There’s a new generation of writers massaging the tissue of what constitutes screen acting, what lyricism lies in personality, including the prolific Chicago-based Angelica Jade Bastién. In one of several knowing appreciations of the complexities of Keanu Reeves’ mien and manner, on the occasion of “John Wick: Chapter 2,” Bastién wrote, “While in many action films the weaponry takes on a near-fetishistic glow, Reeves becomes the camera’s main interest, as lovingly shot as the glamorous starlets of classic Hollywood. The language of the body is one that American audiences, no matter how far removed we are from this country’s Puritan beginnings, may not know how to speak. It’s a language that was far more common in classic cinema because the industry saw beauty not only as a selling point, but a thematic tool worth exploring.” Explorations like hers—and she’s not alone—are exciting, showing how much there is to discover about movies in simple presence, alongside the poetry of fleeting gestures, the cadence of duration, the contemplation of photographic beauty, the personality of a screenwriter or a director.

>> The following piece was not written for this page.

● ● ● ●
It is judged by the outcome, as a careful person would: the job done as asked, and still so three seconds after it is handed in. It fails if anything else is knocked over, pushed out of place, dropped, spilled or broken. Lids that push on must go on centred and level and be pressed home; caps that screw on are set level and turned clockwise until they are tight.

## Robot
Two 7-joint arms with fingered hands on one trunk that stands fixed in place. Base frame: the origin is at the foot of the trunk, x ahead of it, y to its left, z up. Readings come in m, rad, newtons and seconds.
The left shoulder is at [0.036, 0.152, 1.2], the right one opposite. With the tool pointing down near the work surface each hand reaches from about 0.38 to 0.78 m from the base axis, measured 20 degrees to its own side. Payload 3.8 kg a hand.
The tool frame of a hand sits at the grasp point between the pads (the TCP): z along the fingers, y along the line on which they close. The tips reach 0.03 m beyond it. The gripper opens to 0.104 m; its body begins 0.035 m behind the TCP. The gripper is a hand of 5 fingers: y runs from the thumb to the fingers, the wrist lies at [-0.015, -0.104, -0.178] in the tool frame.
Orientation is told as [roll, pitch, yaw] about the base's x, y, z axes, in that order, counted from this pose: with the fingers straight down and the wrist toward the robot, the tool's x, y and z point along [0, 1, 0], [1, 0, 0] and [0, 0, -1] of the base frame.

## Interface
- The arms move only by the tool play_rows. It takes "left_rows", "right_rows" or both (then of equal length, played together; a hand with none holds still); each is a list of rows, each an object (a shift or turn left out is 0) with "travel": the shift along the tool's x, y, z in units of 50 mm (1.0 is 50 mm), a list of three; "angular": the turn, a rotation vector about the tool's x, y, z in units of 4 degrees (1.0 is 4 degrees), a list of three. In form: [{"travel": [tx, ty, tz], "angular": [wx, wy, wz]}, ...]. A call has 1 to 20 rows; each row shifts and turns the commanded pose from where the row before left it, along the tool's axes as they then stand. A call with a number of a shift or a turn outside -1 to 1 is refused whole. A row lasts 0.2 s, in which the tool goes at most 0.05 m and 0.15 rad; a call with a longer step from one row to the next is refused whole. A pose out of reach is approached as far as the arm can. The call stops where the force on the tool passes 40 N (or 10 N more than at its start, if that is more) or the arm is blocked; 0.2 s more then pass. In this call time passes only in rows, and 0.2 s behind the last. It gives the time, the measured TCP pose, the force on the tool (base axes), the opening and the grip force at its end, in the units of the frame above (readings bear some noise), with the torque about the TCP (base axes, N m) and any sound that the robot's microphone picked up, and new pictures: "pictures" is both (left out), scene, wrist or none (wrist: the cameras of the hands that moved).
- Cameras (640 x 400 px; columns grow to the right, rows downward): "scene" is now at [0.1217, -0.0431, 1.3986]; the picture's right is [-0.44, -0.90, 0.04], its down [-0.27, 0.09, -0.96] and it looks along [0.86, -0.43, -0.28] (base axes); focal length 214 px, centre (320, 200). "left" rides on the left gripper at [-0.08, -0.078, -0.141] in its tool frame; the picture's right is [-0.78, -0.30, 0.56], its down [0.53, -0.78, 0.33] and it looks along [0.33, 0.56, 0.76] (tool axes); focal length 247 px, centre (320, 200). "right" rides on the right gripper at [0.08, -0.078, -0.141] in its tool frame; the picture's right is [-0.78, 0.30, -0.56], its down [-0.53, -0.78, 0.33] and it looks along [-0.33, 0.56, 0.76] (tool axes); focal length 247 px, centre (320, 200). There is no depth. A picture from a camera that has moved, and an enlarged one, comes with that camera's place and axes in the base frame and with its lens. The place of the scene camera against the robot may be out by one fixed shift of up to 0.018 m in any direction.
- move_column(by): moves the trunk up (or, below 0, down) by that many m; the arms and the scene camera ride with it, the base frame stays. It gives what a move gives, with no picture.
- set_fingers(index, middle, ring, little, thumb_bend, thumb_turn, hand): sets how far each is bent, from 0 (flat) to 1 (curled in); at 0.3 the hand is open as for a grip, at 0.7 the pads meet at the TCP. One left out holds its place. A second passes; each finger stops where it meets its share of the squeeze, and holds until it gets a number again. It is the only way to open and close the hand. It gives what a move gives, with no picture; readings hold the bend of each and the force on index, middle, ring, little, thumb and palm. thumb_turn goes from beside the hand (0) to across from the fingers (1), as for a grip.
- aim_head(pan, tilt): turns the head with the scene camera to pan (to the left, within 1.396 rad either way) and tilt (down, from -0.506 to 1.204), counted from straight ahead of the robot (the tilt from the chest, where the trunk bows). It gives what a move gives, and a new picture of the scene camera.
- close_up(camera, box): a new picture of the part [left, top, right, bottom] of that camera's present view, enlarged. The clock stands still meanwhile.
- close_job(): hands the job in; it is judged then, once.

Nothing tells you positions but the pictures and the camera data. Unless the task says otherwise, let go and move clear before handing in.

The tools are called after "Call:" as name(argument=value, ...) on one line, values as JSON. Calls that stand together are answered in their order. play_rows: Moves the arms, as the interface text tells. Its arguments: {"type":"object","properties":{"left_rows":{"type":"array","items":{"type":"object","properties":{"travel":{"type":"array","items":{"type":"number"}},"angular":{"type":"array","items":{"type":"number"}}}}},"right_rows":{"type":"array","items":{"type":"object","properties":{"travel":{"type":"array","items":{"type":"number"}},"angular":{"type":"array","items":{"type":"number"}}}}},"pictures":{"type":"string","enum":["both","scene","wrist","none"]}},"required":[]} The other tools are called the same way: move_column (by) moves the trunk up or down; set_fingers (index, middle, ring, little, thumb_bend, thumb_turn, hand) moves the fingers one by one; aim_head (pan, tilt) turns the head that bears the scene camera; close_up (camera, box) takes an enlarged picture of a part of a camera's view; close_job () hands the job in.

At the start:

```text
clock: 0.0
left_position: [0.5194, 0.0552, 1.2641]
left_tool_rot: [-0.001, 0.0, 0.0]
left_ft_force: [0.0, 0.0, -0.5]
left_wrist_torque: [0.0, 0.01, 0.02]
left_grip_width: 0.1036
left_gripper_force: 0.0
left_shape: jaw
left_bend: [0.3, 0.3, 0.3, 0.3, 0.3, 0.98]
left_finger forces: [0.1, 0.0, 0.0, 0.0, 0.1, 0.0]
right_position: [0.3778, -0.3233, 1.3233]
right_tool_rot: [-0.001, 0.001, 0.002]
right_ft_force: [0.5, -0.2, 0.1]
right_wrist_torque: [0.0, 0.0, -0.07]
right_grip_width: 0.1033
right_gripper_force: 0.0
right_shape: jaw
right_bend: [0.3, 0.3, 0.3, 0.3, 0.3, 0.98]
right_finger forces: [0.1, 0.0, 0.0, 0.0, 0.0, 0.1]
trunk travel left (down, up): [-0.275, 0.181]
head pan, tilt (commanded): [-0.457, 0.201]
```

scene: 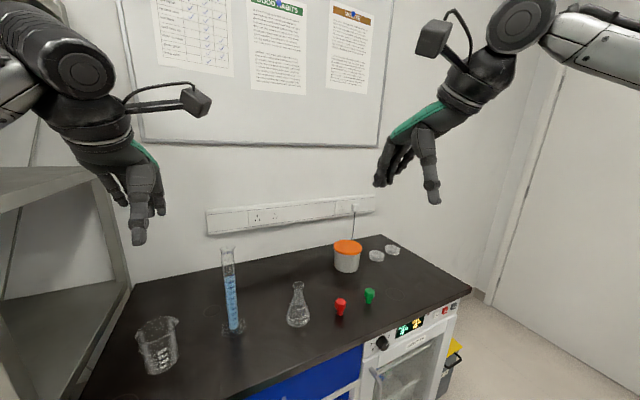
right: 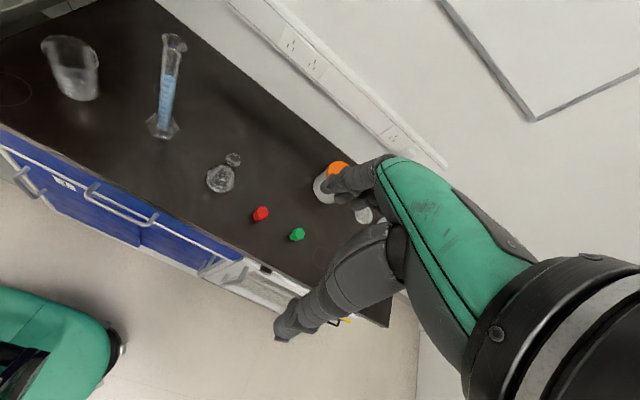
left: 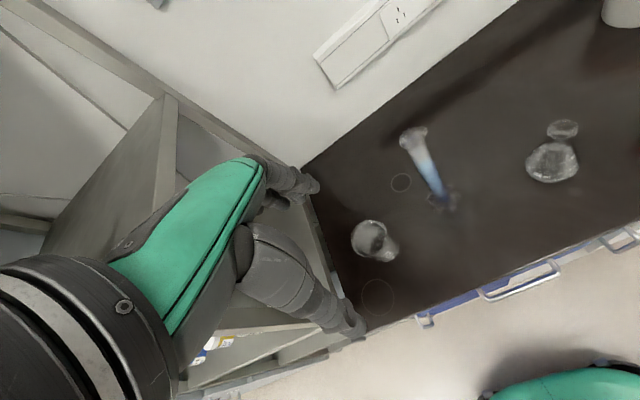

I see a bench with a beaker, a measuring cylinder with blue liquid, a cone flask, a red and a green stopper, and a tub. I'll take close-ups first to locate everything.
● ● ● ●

To bring matters back to Léaud sharing a deathbed with King Louis XIV, Albert Serra, I was startled and gratified to discover, also wrote about Manny Farber writing about screen acting! “All movies should come to life only on the screen,” Serra notes, describing his directing methods, “Nothing of what we see should have happened in reality before. Only the camera should be able to record what is essential to the actor; people in the shooting should not be able to perceive it.” Serra writes that “the core of every cinematographic performance, according to Farber, is the suggestive material that surrounds the borders of each role, and never its psychological-ontological center: quirks of physiognomy, private thoughts of the actor about himself, misalliances where the body isn’t delineating the role, but is running on a tangent to it.” Can all these perspectives be correct? All true, every bit.
“The Death Of Louis XIV” opens in Chicago this spring.